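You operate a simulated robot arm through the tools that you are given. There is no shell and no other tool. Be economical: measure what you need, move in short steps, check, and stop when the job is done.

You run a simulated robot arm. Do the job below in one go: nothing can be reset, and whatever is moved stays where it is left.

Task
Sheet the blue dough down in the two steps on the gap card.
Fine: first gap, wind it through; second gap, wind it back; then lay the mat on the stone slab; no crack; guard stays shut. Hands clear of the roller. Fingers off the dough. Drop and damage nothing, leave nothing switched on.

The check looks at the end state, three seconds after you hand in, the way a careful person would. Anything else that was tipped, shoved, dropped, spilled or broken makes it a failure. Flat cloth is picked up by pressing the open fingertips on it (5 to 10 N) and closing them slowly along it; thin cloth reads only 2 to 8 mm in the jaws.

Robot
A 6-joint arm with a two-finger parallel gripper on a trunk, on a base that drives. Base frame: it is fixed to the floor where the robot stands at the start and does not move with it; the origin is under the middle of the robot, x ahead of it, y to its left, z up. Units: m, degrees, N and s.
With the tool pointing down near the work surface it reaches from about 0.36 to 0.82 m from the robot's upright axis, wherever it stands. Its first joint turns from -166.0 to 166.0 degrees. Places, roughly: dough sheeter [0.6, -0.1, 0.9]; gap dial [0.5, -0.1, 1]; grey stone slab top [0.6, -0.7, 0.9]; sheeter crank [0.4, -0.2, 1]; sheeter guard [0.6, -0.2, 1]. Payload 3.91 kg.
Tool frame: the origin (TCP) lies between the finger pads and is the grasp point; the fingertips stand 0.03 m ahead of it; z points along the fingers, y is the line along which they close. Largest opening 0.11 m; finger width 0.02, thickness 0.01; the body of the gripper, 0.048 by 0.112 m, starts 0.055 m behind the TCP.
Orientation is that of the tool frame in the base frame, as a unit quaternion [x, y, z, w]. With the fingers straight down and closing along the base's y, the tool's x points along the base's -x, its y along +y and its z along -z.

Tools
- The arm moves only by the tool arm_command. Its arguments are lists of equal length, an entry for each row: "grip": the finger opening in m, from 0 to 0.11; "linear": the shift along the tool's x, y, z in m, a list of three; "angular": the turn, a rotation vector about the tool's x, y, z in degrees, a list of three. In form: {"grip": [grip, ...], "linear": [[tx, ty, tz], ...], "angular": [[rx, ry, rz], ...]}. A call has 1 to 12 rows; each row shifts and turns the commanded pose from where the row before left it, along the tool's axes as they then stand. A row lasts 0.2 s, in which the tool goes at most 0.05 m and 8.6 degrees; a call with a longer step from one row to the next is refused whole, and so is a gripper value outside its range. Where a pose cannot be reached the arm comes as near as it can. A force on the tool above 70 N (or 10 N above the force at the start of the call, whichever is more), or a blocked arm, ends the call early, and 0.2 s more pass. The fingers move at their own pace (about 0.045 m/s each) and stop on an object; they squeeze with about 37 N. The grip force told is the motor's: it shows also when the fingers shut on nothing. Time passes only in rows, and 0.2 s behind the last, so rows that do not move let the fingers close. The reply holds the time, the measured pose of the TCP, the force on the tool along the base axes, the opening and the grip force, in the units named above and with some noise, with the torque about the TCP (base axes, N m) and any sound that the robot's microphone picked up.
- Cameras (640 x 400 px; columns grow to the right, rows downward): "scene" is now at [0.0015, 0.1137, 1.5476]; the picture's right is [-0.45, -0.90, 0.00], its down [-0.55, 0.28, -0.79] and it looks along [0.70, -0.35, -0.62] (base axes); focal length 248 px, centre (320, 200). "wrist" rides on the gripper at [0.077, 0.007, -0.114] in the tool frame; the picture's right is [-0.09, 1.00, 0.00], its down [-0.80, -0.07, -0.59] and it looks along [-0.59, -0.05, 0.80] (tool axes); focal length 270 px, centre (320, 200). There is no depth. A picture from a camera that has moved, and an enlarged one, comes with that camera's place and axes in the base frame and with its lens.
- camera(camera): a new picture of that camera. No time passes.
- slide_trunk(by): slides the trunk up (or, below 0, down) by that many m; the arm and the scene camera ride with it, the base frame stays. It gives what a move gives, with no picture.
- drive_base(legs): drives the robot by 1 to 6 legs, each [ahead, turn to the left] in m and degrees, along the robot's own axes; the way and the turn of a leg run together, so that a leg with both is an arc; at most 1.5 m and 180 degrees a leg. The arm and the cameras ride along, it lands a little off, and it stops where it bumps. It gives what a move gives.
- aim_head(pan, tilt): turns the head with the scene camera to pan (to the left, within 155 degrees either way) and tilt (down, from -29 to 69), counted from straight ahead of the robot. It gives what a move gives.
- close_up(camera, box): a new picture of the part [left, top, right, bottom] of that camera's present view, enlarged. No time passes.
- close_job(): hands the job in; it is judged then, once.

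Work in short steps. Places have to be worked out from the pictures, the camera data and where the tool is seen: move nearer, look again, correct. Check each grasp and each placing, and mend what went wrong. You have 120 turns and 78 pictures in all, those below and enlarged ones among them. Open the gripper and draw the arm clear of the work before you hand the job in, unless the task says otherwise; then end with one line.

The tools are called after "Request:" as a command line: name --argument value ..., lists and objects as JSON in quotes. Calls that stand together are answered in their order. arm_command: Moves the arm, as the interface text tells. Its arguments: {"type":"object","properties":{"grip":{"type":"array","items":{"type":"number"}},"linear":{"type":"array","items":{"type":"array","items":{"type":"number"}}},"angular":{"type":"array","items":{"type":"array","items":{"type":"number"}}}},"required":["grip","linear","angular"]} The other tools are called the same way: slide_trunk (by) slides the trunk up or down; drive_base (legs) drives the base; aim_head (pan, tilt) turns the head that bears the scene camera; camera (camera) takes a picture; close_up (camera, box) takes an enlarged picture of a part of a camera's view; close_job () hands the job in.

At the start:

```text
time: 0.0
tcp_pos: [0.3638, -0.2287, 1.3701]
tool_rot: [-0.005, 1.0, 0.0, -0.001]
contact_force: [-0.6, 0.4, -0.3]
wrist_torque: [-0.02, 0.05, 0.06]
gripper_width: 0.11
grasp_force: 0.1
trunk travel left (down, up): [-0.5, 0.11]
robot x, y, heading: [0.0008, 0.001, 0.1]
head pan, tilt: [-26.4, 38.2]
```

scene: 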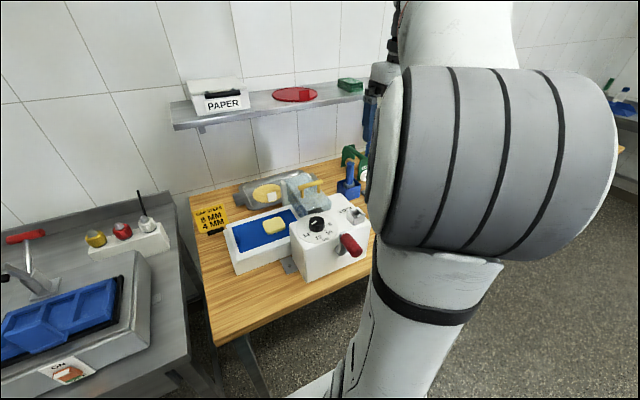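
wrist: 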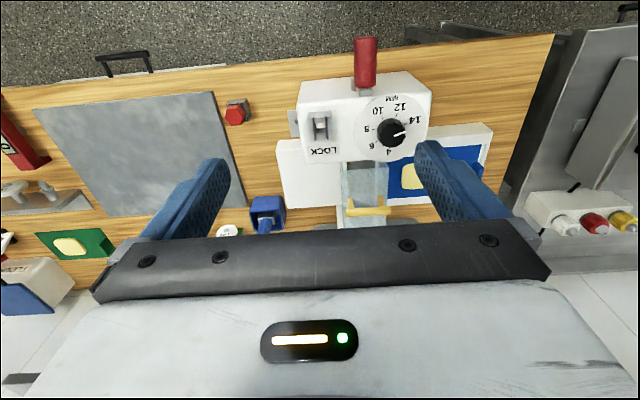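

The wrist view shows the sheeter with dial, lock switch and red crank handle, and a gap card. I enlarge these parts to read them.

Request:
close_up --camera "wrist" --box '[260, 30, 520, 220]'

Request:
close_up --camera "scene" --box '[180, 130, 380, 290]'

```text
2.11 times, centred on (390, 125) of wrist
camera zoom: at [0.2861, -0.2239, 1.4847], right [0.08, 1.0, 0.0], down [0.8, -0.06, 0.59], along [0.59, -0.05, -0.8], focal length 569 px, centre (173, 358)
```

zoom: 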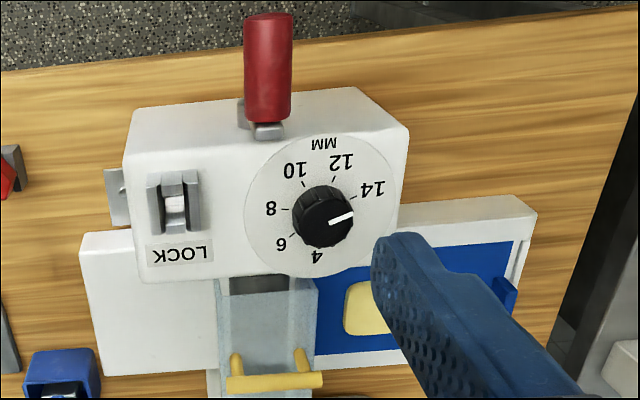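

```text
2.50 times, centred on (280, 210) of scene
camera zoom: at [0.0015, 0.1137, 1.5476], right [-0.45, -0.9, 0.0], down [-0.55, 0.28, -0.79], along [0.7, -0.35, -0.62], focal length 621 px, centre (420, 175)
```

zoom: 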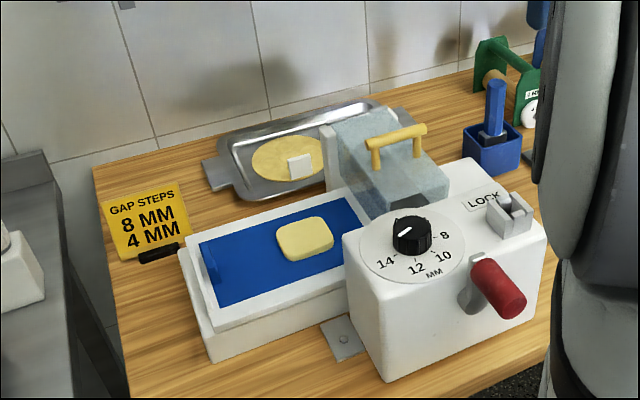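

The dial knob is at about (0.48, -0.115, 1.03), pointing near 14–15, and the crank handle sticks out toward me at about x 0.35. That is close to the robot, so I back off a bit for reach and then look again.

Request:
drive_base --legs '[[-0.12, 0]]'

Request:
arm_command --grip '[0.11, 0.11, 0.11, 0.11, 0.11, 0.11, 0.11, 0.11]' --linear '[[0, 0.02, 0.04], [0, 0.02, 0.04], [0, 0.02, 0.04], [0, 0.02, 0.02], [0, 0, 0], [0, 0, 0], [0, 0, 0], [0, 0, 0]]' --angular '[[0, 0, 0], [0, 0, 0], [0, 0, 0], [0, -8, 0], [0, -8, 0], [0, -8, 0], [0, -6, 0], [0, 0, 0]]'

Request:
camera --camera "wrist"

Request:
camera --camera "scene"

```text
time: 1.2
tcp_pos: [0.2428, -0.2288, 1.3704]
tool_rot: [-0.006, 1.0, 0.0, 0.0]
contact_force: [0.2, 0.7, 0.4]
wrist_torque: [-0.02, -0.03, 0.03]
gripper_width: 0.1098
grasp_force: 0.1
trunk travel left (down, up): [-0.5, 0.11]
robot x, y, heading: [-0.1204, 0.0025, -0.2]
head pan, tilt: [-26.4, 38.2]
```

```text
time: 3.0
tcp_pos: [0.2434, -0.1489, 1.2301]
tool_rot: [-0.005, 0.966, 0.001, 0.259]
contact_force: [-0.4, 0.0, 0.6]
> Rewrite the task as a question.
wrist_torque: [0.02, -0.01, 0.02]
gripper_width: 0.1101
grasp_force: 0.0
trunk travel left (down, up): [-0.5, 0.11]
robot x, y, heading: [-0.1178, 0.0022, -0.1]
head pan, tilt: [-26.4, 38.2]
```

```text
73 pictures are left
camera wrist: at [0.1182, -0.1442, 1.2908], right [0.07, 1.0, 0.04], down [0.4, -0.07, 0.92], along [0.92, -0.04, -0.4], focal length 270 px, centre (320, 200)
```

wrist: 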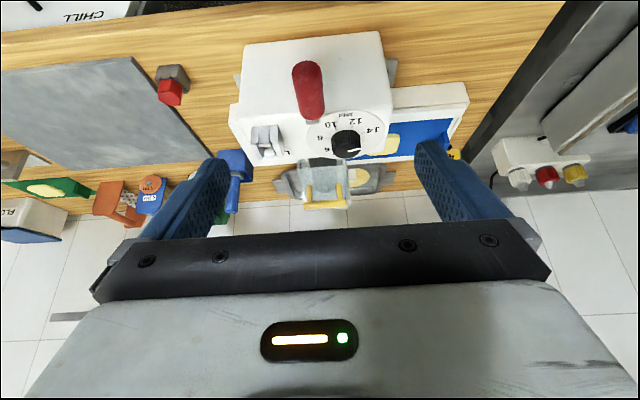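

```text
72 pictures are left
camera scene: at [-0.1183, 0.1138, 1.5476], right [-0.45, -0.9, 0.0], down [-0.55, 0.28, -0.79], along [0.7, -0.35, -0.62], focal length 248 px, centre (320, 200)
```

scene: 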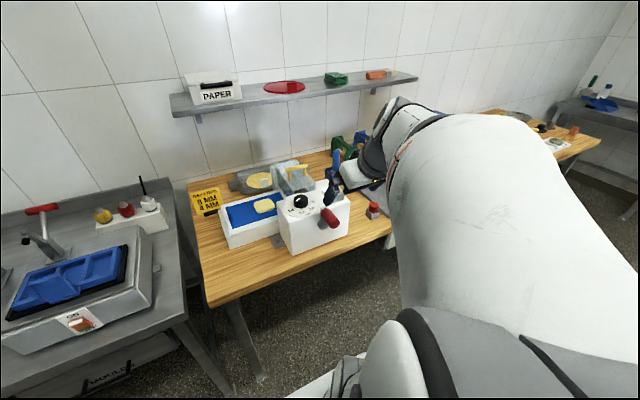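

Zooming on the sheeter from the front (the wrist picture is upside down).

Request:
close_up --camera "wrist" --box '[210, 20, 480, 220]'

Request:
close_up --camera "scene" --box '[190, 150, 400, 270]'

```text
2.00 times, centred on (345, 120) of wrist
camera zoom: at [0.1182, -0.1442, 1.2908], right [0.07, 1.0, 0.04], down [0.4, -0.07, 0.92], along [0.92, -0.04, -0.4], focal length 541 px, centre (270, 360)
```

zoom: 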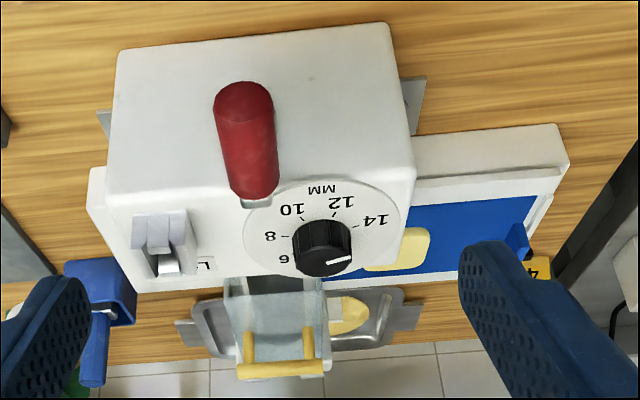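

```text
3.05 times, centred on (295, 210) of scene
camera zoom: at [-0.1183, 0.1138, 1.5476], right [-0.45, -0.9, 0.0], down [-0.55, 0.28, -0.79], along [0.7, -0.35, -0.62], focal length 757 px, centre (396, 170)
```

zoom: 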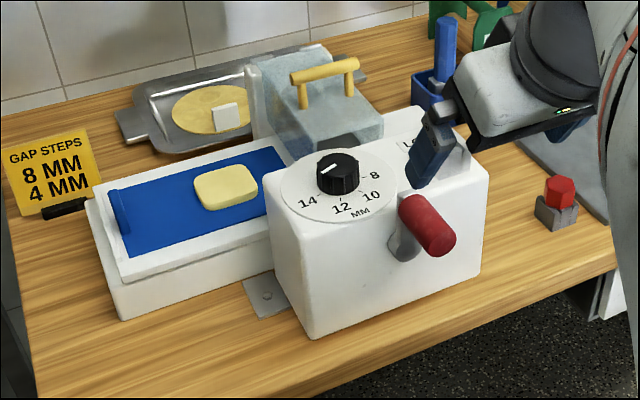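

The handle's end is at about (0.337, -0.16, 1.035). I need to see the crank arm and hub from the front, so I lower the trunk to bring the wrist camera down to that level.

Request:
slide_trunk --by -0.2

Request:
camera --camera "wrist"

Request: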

┄┄┄┄┄┄┄┄┄┄

INSTRUCTIONS TO FOLLOW: Search the material above for "when". Pull out each line where it shows up.

RESULT OF THIS EXERCISE:
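You operate a simulated robot arm through the tools that you are given. There is no shell and no other tool. Be economical: measure what you need, move in short steps, check, and stop when the job is done.
- The arm moves only by the tool arm_command. Its arguments are lists of equal length, an entry for each row: "grip": the finger opening in m, from 0 to 0.11; "linear": the shift along the tool's x, y, z in m, a list of three; "angular": the turn, a rotation vector about the tool's x, y, z in degrees, a list of three. In form: {"grip": [grip, ...], "linear": [[tx, ty, tz], ...], "angular": [[rx, ry, rz], ...]}. A call has 1 to 12 rows; each row shifts and turns the commanded pose from where the row before left it, along the tool's axes as they then stand. A row lasts 0.2 s, in which the tool goes at most 0.05 m and 8.6 degrees; a call with a longer step from one row to the next is refused whole, and so is a gripper value outside its range. Where a pose cannot be reached the arm comes as near as it can. A force on the tool above 70 N (or 10 N above the force at the start of the call, whichever is more), or a blocked arm, ends the call early, and 0.2 s more pass. The fingers move at their own pace (about 0.045 m/s each) and stop on an object; they squeeze with about 37 N. The grip force told is the motor's: it shows also when the fingers shut on nothing. Time passes only in rows, and 0.2 s behind the last, so rows that do not move let the fingers close. The reply holds the time, the measured pose of the TCP, the force on the tool along the base axes, the opening and the grip force, in the units named above and with some noise, with the torque about the TCP (base axes, N m) and any sound that the robot's microphone picked up.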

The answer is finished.